— Start ARTICLE —

Remember also the gold option gives you the right to use the typesetting which the publisher has used for your work, rather than simply uploading your pre- or postprint (depending on the journal, the publisher, and what they allow).

However one of our regular contributors finds the automatic email sent to all authors informing them of the gold OA option ‘offensive’.  They are dismissive of anything other than the green OA option, although in some cases, REF outputs or tenure status depend on the availability of content as published in the version of record. 

I believe authors can make up their own minds.  They are free to archive and/or free to pay.  There are question marks, of course, relating to subscription payments and whether these should be reduced proportional to the amount of articles funded by gold OA authors.  There is a sense that publishers are using OA as a potential new revenue stream rather than embracing the freedom of research.

Only today, a well-known publisher (not mine) who has not been averse to pricing controversies in the distant past, has been roundly slated for their position on gold/green OA, essentially saying that for them it is an either/or situation.  If you’d like to archive under green OA, and you are not required to do so, go ahead.  Otherwise, your green route is embargoed and let’s see your money to publish as gold.

It’s an interesting conundrum.  OA is probably the most exciting development in scholarly publishing in years.  Every publisher will have a different take on it.  But let’s quit the in-fighting. 

If you don’t want to publish in a journal which is solely OA, that’s your choice.  If you’re avoiding embargoed green OA, good for you.  If you hate the idea of paying anything to make your work OA, then OK.  But remember that the word is ‘choice’.

I’d love to see our journal become a true hybrid with all the colours of OA represented.  Maybe a top-flight gold article every issue, a fair smattering of green, and a small sliver of white, but that sliver has to continue to decline.

Is this a US-UK conundrum, or it is just pockets of authors who are on the brink of becoming quite rude when it comes to sharing their views on OA?  I’d love to know.

The Serials Librarian, T&F, and Open Access

Before I launch into the meat of this post, I would like to confirm a few things.

Yes, I am currently the co-editor-in-chief of the journal The Serials Librarian.

Yes, this journal is published by Taylor and Francis and is part of the same group of journals in Library & Information Science as the title Journal of Library Administration which has been mentioned in the blogosphere lately.

Yes, Taylor and Francis are a Green OA publisher and their LIS titles have benefitted since 1 November 2011 from a clause allowing the author to make either their original manuscript or the accepted version of their manuscript available in institutional repositories and similar services.

The relevant bit from the Taylor & Francis Author Services LIS Rights:

Copyright is retained by the author, who grants a license to Taylor & Francis to publish the version of Scholarly Record, but who remains copyright holder and is free to post versions of the Article – Author’s Original Manuscript (preprint) and Author’s Accepted Manuscript (postprint) – at any time, without embargo, with a link to the Version of Scholarly Record.”

Please note that the wording states ‘at any time’.  Authors do not have to wait for the Version of Scholarly Record (i.e. the final typeset page with all the links and what we used to call ‘bells and whistles’) to appear – simply to add a link to it when it does appear.

Taylor and Francis have since launched an optional Gold OA model which seems to have caused all the fuss, assuming that the Green route pilot has been dropped in favour of only allowing authors permission to share their articles if they pay the publisher for the privilege.  In fact the Gold OA option, clocking in at around $3,000 per article, is set up to allow the Version of Scholarly Record to be made available on the informa website for free.

— End ARTICLE —

• _PROBLEM TO SOLVE_
In the article, find "Please note that" and reproduce everything up to and including "it does appear.".

— Start DATASET EXTRACT —

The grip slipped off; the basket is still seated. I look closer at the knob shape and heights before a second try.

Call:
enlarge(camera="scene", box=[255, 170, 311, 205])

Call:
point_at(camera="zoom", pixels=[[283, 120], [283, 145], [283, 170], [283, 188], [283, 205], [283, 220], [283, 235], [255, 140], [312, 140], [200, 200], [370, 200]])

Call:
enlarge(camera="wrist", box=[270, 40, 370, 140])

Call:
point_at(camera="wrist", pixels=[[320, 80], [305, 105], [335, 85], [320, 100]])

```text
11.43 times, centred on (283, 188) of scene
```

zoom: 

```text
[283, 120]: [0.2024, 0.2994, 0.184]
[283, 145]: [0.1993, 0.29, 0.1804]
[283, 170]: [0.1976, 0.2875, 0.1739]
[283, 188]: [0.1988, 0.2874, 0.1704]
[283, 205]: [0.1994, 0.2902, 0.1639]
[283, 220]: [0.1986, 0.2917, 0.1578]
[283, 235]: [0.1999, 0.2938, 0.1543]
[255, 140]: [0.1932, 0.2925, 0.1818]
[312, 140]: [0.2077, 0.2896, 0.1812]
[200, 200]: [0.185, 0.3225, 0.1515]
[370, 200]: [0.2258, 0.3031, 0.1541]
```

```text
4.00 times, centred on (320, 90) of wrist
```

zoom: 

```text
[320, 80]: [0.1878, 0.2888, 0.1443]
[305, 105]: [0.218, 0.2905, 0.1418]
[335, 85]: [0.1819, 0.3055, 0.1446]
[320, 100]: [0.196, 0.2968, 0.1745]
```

— End DATASET EXTRACT —

• _EXERCISE ANSWER_
Please note that the wording states ‘at any time’.  Authors do not have to wait for the Version of Scholarly Record (i.e. the final typeset page with all the links and what we used to call ‘bells and whistles’) to appear – simply to add a link to it when it does appear.